* [Set exercise 1]: Copy the part of the extract to read from the words "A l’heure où" through the words "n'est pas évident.".
* [Set exercise 2]: Extend the extract to read, starting right after its last sentence.

* [Extract to read]:
** begin **

A l’heure où la sobriété semble être « le nouveau dogme », ne voit-on pas apparaître un paradoxe avec le modèle de croissance. Ces deux notions sont-elles compatibles ou paradoxales ? Des entrepreneurs et des experts s'expriment.

« La sobriété sous-entend une moindre consommation et principalement une baisse des volumes produits. Cela vient bousculer le modèle fondamental de l’industrie qui est d’essayer de massifier la production pour faire baisser les coûts unitaires. » Pour Anaïs Voy Gillis, spécialiste des questions de réindustrialisation, le lien entre sobriété et croissance n'est pas évident.

Un certain nombre d'industriels posent ouvertement la question du sens, à l'image de ce dirigeant : « Le paradoxe, c’est que l’on ne peut pas imposer une croissance infinie aux entreprises et leur demander en même temps d’être moins impactante. Le piège c’est le « technosolutionnisme » (fuite en avant par la technologie). L’enjeu d’adapter nos rythmes de production aux enjeux qui nous incombent et imposer une croissance du chiffre d’affaires du volume de production annuelle... La question essentielle que l’on doit se poser c’est quelle est la finalité de cette consommation d’énergie : pourquoi consommer toute cette énergie finalement ? ».

Certains n'hésitent pas à évoquer le mot de décroissance

Une question que se posent de plus en plus de collaborateurs, notamment les plus jeunes, témoigne ce chef d'entreprise : « Est-ce qu’à un moment donné, on arrête de vouloir constamment augmenter le rythme de production ? » Quand je pose cette question au sein de l’entreprise, ça commence à réagir. »

Un de ses confrères surenchérit : « On voit apparaitre des discussions entre collaborateurs sur des modes de vie (moins de transport, plus d'autosuffisance alimentaire (jardin fruitier ou potager) ou énergétique (panneaux solaires, bois de chauffage, etc.). Les canicules du dernier été ont accéléré la prise de conscience d'une certaine irréversibilité climatique, amplifié la prise de conscience, voire qu'un pic de niveau de vie a été dépassé et qu'il va falloir revoir certains comportements et façon de vivre à la baisse. »

Certains n'hésitent pas à évoquer le mot de décroissance : « Comment créer un réseau de résilience face à cette transition environnementale et que les indicateurs de croissance ne sont pas ceux qui poussent à l’épanouissement des collaborateurs. Il faut décorréler la croissance et l’épanouissement professionnel et personnel au travail. Il faudrait créer un réseau d’entreprises qui réfléchissent ensemble à structurer la démarche de décroissance. Je suis persuadée que c’est la voie à suivre ».

** end **

* [Data]:
** begin **

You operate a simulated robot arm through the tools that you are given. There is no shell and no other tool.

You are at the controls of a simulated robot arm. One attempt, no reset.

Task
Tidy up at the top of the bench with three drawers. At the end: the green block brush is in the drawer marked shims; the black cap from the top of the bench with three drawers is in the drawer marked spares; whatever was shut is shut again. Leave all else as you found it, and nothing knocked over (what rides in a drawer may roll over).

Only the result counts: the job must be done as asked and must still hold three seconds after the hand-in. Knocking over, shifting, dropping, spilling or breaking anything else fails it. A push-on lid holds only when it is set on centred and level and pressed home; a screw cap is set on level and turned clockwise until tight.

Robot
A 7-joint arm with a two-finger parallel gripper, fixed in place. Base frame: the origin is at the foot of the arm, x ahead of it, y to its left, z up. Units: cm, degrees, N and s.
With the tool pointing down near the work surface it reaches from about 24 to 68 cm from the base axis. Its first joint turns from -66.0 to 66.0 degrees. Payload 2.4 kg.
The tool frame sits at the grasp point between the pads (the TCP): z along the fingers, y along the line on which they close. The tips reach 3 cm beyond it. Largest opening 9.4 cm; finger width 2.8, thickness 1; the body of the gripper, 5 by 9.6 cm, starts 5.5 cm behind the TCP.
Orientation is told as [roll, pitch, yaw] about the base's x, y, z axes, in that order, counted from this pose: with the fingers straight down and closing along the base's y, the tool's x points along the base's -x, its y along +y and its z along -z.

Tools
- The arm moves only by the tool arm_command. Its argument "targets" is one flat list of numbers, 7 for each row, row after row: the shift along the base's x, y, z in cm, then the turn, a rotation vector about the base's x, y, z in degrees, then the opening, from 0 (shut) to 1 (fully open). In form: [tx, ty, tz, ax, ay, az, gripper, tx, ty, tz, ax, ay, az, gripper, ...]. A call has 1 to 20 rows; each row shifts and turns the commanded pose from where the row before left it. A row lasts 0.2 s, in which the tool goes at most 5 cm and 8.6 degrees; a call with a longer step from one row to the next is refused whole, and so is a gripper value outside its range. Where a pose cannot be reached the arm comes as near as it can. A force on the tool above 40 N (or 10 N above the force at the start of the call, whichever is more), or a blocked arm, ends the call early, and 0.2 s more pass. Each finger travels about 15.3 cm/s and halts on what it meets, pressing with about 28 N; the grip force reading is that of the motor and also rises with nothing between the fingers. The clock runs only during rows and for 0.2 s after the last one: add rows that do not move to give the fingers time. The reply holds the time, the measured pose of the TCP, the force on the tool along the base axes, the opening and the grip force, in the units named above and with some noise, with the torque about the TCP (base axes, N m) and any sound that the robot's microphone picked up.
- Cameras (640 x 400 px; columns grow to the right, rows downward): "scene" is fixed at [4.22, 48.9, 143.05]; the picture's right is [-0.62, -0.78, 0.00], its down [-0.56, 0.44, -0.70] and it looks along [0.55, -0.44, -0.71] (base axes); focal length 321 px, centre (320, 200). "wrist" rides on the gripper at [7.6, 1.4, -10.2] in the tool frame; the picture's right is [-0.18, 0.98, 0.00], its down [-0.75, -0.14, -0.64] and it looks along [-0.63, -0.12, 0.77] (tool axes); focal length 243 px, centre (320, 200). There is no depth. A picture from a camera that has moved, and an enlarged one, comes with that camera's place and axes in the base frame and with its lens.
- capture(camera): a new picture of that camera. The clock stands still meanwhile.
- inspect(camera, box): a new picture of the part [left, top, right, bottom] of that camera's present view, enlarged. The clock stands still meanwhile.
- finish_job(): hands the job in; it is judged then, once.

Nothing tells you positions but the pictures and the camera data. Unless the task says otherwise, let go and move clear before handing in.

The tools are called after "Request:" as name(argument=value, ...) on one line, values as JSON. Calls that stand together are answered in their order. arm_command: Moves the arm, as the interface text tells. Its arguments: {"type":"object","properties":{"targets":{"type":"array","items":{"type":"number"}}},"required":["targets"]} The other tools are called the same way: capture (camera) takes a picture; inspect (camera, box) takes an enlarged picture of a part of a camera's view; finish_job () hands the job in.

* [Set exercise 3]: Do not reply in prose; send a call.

** end **

* [Task answer 1]:
A l’heure où la sobriété semble être « le nouveau dogme », ne voit-on pas apparaître un paradoxe avec le modèle de croissance. Ces deux notions sont-elles compatibles ou paradoxales ? Des entrepreneurs et des experts s'expriment.

« La sobriété sous-entend une moindre consommation et principalement une baisse des volumes produits. Cela vient bousculer le modèle fondamental de l’industrie qui est d’essayer de massifier la production pour faire baisser les coûts unitaires. » Pour Anaïs Voy Gillis, spécialiste des questions de réindustrialisation, le lien entre sobriété et croissance n'est pas évident.

* [Task answer 2]:
 

Point de vue

« Les jeunes sont toujours attachés à avoir de beaux vêtements, mais du recyclé. C'est typiquement l'exemple où sobriété et croissance s'associent. Autre exemple, le flex office qui nécessite des mobiliers différents. Une entreprise comme Siemens développe des départements entiers de réparabilité. On rentre davantage dans une économie circulaire.

La définition de la croissance change mais on ne la connaît pas encore parce qu'elle ne correspond plus du tout avec produire plus pour gagner plus. Dans un monde fini, pensons-nous vraiment qu’il soit possible de croire en une croissance infinie ? »

« En tant que dirigeant, je m’interroge sur la façon de réduire l’impact environnemental de mon entreprise : réduire les transports (ne plus prendre l’avion, moins se déplacer). Je réfléchis à donner 2 mois de congés à mes salariés (plutôt que 5 semaines) pour leur permettre de se déplacer avec des modes de transport beaucoup plus lents. Et dans le même temps, je baisse les rémunérations avec l’argumentaire que les salariés auront plus de temps pour vivre. »

Pierre Mouyade, The M Equipment

 

« Nous sommes fournisseurs de ressorts en feuillard de rang 2 ou 3, majoritairement pour l’automobile. Nous avons développé une offre « augmentée » ou à « valeur ajoutée » pour répondre à des demandes des clients qui arrivent avec leurs définitions. Notre objectif est de proposer des solutions alternatives, validées par le biais de nos simulations pour, par exemplesimplifier l’assemblage de nos clients, augmenter les niveaux de contraintes ou changer de technologies afin de gagner du poids et réduire les déchets de découpe. Nous sommes en mesure de réaliser une dizaine d'offres augmentées par an qui nous permettent d’être plus attractifs.

Nous ne pouvons pas nous permettre de réaliser ce type d’offres pour toutes les demandes de prixmais dès lors que nous jugeons la demande stratégique. Cela nous différencie de nos concurrents, entre autres basés en Asie. C’est très important pour pérenniser et développer notre site car on exporte 67% à l’étranger. »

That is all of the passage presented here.